The Oratory and several of the monuments it contains are products of the artistic movement known as the Greek Revival. For most of the 18th century English architecture drew its inspiration from the buildings of Renaissance Italy and ancient Rome, but from about the 1750s features borrowed from other styles - Chinese, Indian and especially medieval Gothic - became popular for their ornamental qualities and romantic associations. A few adventurous architects chose to follow the example of ancient Greek buildings, which unlike their richly decorated Roman counterparts were typically severe, solemn, and massive. As with the revival of the Gothic style, this new interest in Greek architecture began as a search for novelty but became a scholarly movement based on rigorous study and firm principles.


Until 1788 the architecture of ancient Greece had been largely unknown to the rest of Europe, but following the publication of the first volume of The Antiquities of Athens by James Stuart and Nicholas Revett in that year, an increasing number of illustrated books dispelled this ignorance. The books fuelled a growing interest. and many architects travelled to Greece to study the ruins of its civilisation for themselves. Greek art and architecture were reflected in the design of countless houses, churches and commercial and public buildings throughout Britain, as well as in sculpture, furniture and ceramics. Their influence was felt particularly strongly in Liverpool where the Greek Revival coincided with a period of great building activity in the booming port. Writing in 1858 from his Liverpool viewpoint, the local architect and historian James Picton (1805-89) described the extraordinary impact of the Revival: "Greek architecture was adopted in all possible and some almost impossible situations. Shop fronts, porticos of dwelling houses, banks, gin palaces - everything was to be modelled from the Parthenon ...".

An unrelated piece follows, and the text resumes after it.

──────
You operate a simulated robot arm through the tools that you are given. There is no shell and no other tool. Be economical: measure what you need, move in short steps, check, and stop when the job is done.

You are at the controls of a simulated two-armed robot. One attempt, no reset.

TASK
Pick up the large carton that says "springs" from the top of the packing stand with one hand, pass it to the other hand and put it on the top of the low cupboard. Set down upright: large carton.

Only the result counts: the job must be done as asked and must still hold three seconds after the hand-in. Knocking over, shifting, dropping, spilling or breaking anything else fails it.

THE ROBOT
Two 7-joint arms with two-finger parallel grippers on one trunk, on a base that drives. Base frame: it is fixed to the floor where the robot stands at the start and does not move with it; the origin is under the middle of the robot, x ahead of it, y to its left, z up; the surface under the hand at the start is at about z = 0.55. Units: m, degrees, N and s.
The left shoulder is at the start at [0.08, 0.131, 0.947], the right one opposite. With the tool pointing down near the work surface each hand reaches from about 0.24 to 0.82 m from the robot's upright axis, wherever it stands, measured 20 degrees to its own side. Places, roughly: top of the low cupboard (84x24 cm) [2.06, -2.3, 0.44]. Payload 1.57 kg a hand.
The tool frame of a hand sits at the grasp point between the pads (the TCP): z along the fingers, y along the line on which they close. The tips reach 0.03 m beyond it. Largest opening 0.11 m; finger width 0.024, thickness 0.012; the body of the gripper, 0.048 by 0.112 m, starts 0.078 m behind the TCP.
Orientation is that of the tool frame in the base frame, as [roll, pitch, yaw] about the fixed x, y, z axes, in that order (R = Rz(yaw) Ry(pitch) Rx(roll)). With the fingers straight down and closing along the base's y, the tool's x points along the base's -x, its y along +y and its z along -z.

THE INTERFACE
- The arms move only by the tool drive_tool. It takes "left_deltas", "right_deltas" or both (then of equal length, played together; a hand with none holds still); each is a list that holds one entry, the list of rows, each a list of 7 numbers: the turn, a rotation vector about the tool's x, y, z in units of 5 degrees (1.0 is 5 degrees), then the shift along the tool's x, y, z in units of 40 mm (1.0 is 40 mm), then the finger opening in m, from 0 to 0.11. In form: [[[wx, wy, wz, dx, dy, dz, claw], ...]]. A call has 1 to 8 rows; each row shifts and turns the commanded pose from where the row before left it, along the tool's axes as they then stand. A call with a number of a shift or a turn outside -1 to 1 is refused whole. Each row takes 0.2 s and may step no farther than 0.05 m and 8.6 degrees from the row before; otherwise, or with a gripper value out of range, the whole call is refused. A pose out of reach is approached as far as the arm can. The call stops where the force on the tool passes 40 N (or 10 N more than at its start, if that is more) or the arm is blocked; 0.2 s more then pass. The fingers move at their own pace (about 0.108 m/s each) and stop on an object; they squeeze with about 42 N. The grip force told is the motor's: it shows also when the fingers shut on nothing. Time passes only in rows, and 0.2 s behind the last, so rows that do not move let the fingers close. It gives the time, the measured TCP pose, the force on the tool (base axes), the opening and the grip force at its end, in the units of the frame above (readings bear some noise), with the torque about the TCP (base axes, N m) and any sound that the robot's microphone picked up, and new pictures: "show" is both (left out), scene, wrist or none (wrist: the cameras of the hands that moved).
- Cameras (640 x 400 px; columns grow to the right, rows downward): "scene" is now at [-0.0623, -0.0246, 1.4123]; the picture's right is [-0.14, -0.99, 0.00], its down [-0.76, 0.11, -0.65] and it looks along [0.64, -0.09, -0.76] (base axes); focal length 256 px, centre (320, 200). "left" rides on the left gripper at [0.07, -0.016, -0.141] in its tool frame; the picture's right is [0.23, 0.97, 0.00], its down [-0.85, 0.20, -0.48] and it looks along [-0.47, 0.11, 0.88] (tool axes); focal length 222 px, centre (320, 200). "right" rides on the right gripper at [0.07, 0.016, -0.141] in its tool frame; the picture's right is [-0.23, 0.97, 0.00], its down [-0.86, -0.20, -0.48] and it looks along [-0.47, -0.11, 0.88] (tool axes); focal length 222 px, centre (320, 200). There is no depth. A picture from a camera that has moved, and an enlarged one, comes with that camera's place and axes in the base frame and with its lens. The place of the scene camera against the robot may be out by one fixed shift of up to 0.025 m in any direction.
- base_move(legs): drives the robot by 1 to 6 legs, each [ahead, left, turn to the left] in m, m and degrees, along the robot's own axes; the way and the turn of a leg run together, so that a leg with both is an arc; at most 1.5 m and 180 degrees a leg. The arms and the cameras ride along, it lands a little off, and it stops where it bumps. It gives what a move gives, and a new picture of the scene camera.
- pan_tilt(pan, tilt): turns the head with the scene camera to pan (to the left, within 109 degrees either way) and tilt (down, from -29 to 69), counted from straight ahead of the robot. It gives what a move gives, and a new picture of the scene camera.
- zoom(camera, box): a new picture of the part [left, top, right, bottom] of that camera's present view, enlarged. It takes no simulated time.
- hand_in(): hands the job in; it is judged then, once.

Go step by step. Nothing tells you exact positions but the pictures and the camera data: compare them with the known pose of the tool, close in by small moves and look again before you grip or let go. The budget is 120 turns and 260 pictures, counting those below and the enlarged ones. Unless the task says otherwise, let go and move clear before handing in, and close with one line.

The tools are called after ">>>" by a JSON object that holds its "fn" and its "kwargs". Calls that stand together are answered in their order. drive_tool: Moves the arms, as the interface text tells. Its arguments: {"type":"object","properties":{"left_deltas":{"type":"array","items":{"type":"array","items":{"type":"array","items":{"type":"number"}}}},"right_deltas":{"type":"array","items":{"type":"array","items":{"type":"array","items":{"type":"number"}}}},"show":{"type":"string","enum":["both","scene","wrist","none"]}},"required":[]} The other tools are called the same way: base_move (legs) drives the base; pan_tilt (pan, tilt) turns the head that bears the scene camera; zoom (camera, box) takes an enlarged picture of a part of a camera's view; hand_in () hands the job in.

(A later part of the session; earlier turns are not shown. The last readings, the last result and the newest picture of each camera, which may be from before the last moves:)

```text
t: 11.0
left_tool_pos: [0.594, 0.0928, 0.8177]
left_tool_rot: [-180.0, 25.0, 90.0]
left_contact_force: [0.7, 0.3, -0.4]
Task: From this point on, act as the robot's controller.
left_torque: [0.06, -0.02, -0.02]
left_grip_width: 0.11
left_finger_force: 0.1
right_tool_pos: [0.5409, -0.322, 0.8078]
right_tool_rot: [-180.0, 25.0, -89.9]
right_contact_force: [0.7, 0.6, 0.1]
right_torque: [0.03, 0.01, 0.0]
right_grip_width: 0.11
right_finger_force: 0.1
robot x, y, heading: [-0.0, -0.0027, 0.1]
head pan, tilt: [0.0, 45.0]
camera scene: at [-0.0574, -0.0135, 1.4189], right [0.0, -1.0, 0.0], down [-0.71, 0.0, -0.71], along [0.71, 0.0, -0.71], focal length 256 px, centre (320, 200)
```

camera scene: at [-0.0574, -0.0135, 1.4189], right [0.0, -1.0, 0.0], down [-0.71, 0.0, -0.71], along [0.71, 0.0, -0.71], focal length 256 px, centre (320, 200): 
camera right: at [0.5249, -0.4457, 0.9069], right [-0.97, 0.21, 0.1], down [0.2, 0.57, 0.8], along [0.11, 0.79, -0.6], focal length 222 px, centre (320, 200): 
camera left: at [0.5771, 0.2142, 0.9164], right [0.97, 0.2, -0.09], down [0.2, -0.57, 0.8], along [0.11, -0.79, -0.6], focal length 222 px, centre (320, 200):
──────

John Foster Jnr. was the son of Liverpool Corporation's Surveyor and Architect, and was apprenticed in the London office of the architect Jeffrey Wyatt. Between 1809 and 1816 he travelled through Asia Minor, Italy and Greece in the company of Charles Robert Cockerell (1788-1863), experiencing the glories of ancient architecture at first hand. Cockerell, who was to become one of the foremost neo-classical architects of the 19th century, and who designed the celebrated Liverpool branch of the Bank of England (now the Trustee Savings Bank, Castle Street) as well as completing the interior of St George's Hall, considered Foster "a most amusing youth" but "too idle" to be more than a dinner companion. Certainly Foster got into a number of amorous entanglements during his travels (he finally married a lady from Smyrna) but the use he later made of his years overseas suggests that he was far from idle. He worked closely with Cockerell on the excavation of two major Greek sites, the Temple of Zeus on the island of Aegina and the Temple of Apollo Epicurius at Bassae,  and he produced careful drawings which record  his impressions. A number of these are now in the Walker Art Gallery.  Foster returned to Liverpool and from 1824 to 1835 he was surveyor to the Corporation in succession to his father. He carried out a remarkable amount of work in his native city, designing seven churches, a vast covered market (the first of its kind in Britain), a new frontage to Lime Street station, and a major programme of civic improvements which gave central Liverpool a network of wide, regular streets. Most of this work, nearly all of which has been destroyed, was severely Greek in style, bearing witness to the travels of his youth. The same was true of his masterpiece, the Customs House, an immense domed building (the biggest in Liverpool until St. George's Hall surpassed it) which stood at the   historic heart of the city. It was bombed in World War II and later demolished. Foster's qualities as an architect of the Greek Revival can now be best appreciated in the church of St Andrew in Rodney Street, the Huskisson Monument, and the Oratory.